--- TEXT BLOCK ---
A blogger at Forbes picked apart the article for focusing on the wrong things, but in the end agrees Microsoft has a lot of big problems. Although, those problems cannot be addressed by getting rid of stack ranking and Ballmer.


Forbes: Real Reason for Microsoft's Woes

I started taking this little counter editorial a bit less seriously when A)I realized it was a blogger at Forbes.com and B)when they compared the piece to a TMZ story and whined about how it 'focused on human drama.' Bit of an overreach there. How is pointing out Ballmer's stupidity, brazen acting out and lots of quotes from well established former employees (more than a few of them used to be higher ups or execs) a weak TMZ style piece? And of course getting rid of Ballmer and the stack ranking system aren't the only solutions but they'd both go a long way.
 

dLMN8R

Member
Microsoft's lost decade:

http://www.wolframalpha.com/input/?i=microsoft+revenue

Hw2bs.png



http://www.wolframalpha.com/input/?i=microsoft+profits

5aAP1.png
 

Cipherr

Member


While it may only be a couple of metrics, there really is something to be said about this. Its very clearly not nearly as dire as painted. I think alot of the doom and gloom MS has had directed in the last few years (5 or so) has been the insistence in the last couple of years that Desktops are ready to up and vanish into thin air in 'just a moment'.

--- REQUIRED TASKS ---
a - Write out the text block from "While it may" to "in 'just a moment'.", both included.
b - Add the next paragraphs of the text block.

--- DATA EXTRACT ---
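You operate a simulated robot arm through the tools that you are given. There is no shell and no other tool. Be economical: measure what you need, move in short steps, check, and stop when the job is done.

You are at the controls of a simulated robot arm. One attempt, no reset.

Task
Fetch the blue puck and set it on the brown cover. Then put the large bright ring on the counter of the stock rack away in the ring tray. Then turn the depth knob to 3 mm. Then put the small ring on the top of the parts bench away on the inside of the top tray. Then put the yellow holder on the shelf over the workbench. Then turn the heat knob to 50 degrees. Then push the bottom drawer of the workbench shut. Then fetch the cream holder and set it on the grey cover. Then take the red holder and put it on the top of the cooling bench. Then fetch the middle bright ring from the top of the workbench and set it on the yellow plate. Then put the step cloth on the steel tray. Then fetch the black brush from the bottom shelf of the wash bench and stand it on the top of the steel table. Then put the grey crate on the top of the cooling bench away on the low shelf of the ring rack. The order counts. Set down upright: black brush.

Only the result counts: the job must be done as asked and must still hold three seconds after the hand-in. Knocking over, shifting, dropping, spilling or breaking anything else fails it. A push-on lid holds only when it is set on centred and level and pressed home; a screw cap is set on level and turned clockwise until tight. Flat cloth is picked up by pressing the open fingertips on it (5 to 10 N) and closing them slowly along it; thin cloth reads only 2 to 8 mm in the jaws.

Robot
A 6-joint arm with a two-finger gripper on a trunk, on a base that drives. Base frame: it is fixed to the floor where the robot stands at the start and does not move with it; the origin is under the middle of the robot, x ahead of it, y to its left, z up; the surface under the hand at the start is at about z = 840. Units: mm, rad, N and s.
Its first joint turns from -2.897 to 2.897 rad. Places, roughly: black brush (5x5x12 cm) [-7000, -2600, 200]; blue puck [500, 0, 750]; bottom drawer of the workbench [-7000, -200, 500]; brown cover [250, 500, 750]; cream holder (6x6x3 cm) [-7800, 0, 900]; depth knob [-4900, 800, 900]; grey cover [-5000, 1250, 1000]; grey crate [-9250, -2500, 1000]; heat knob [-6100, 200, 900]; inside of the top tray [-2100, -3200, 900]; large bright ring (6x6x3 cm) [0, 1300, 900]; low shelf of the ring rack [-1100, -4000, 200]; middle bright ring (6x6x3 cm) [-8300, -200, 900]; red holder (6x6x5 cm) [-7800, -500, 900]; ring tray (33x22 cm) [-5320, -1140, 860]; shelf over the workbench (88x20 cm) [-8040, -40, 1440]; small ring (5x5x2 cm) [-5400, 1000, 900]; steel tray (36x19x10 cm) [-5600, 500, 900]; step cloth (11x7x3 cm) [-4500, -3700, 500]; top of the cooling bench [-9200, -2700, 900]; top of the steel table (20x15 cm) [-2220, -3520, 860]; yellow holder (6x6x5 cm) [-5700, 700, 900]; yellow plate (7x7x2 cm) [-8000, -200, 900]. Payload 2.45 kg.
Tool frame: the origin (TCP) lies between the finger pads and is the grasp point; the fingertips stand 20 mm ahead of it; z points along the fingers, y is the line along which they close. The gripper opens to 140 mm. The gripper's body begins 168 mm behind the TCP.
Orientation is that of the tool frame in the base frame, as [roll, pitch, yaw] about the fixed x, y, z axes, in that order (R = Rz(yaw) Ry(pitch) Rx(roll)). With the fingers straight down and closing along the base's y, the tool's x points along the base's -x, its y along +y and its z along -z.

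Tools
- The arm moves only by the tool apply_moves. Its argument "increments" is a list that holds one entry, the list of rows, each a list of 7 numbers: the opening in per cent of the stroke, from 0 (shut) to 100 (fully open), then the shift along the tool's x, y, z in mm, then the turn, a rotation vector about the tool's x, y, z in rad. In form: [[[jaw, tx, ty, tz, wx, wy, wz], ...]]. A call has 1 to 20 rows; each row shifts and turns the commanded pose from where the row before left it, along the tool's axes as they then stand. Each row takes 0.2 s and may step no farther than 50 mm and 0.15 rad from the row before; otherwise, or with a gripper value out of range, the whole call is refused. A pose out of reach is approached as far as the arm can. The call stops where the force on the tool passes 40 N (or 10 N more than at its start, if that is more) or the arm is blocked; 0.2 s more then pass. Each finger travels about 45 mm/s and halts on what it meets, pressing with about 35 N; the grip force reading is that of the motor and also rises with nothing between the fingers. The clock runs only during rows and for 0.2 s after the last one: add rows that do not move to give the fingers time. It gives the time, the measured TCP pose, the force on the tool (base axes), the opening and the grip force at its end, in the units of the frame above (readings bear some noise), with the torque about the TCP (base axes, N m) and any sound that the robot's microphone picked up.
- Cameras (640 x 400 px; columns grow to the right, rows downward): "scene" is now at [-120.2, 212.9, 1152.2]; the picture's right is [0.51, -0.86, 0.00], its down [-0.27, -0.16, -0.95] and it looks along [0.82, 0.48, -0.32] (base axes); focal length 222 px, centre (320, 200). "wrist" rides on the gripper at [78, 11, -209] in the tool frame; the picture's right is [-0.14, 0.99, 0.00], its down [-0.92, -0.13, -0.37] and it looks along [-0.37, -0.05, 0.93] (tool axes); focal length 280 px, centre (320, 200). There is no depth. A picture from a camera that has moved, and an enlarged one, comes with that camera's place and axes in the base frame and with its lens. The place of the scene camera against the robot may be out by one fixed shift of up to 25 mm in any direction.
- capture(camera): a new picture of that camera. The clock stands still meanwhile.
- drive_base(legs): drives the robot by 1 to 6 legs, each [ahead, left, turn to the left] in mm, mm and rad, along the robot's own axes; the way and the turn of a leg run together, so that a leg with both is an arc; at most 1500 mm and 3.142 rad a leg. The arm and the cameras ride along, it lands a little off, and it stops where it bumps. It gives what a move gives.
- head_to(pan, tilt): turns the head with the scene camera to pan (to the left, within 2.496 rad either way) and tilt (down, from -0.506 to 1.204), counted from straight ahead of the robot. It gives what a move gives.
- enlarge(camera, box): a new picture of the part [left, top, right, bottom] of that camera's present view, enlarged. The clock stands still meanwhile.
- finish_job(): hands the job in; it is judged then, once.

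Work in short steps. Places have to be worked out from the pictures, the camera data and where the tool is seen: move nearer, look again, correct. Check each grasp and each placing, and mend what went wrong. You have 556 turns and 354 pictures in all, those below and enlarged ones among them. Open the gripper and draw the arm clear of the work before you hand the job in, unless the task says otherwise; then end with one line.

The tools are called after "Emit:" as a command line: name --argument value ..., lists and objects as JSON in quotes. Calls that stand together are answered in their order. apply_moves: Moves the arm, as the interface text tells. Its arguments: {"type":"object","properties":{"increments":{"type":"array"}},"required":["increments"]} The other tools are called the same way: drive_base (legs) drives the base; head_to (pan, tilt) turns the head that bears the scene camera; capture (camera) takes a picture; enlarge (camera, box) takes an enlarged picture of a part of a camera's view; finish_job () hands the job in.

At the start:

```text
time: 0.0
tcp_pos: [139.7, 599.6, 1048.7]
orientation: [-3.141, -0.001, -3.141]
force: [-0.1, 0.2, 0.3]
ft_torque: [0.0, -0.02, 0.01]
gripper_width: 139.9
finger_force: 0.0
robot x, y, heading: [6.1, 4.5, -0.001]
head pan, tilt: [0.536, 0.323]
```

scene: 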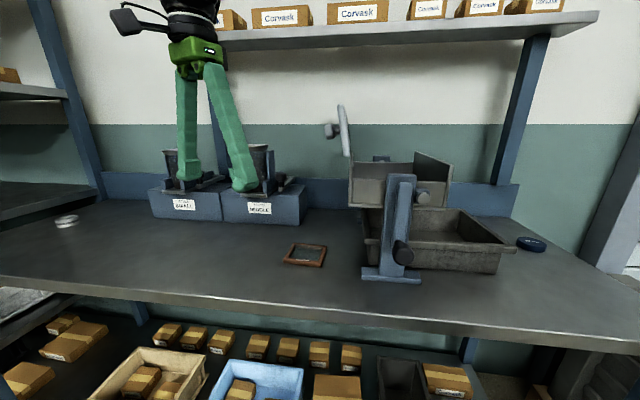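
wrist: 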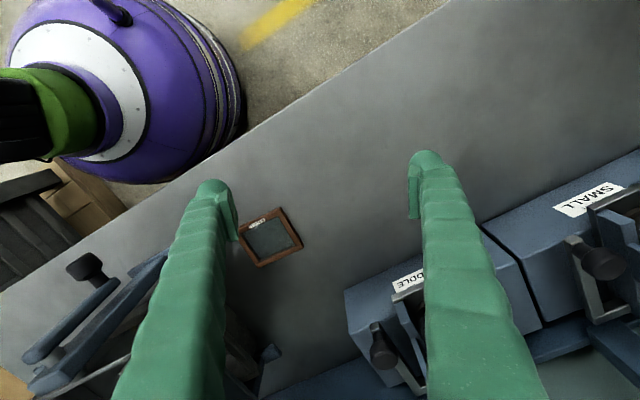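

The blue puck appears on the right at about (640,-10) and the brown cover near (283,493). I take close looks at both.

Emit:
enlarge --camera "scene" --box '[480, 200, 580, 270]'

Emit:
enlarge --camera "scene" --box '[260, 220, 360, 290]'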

--

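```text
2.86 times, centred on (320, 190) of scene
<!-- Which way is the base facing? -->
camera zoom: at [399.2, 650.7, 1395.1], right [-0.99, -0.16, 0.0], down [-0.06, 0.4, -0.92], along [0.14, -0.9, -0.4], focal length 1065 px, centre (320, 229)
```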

--- REPLIES ---
a -
While it may only be a couple of metrics, there really is something to be said about this. Its very clearly not nearly as dire as painted. I think alot of the doom and gloom MS has had directed in the last few years (5 or so) has been the insistence in the last couple of years that Desktops are ready to up and vanish into thin air in 'just a moment'.

b -
Its a prediction that I still to this day thing is exaggerated to all hell by folks eager to latch on to whatever new trends are starting so they can "I PREDICTED THIS" once it happens. Its very clear though that while they may not be at the head of smartphones and tablets, they have been doing something right. Despite how Win 8 turns out, Win 7 is the best desktop OS I have ever used. That buys them a pretty big amount of good faith with me.
 

erpg

GAF parliamentarian
Microsoft's lost decade:

Yup. Article echoes this. Despite booming profits, they haven't had a breakout product, the stock hasn't budged and they are simply churning out updates of 10-15 year old staples. I think on the second page they discuss profit and revenue being vastly more important than innovation and new designs when it comes to decision making.

The management and evaluation section scares me. Sounds like a horrible place to work.
 

dLMN8R

Member
Yup. Article echoes this. Despite booming profits, they haven't had a breakout product, the stock hasn't budged and they are simply churning out updates of 10-15 year old staples. I think on the second page they discuss profit and revenue being vastly more important than innovation and new designs.

The management and evaluation section scares me. Sounds like a horrible place to work.

Really? XBox isn't a break-out hit? Windows 7 (after Vista) isn't?

You're also only looking at the Consumer side of things. Microsoft has never been strong with Consumer trends, outside of arguably Windows 95. But their server products, virtualization products, and other Enterprise-level stuff is both new to the company in recent years, and went from $0/year to billions in a matter of years.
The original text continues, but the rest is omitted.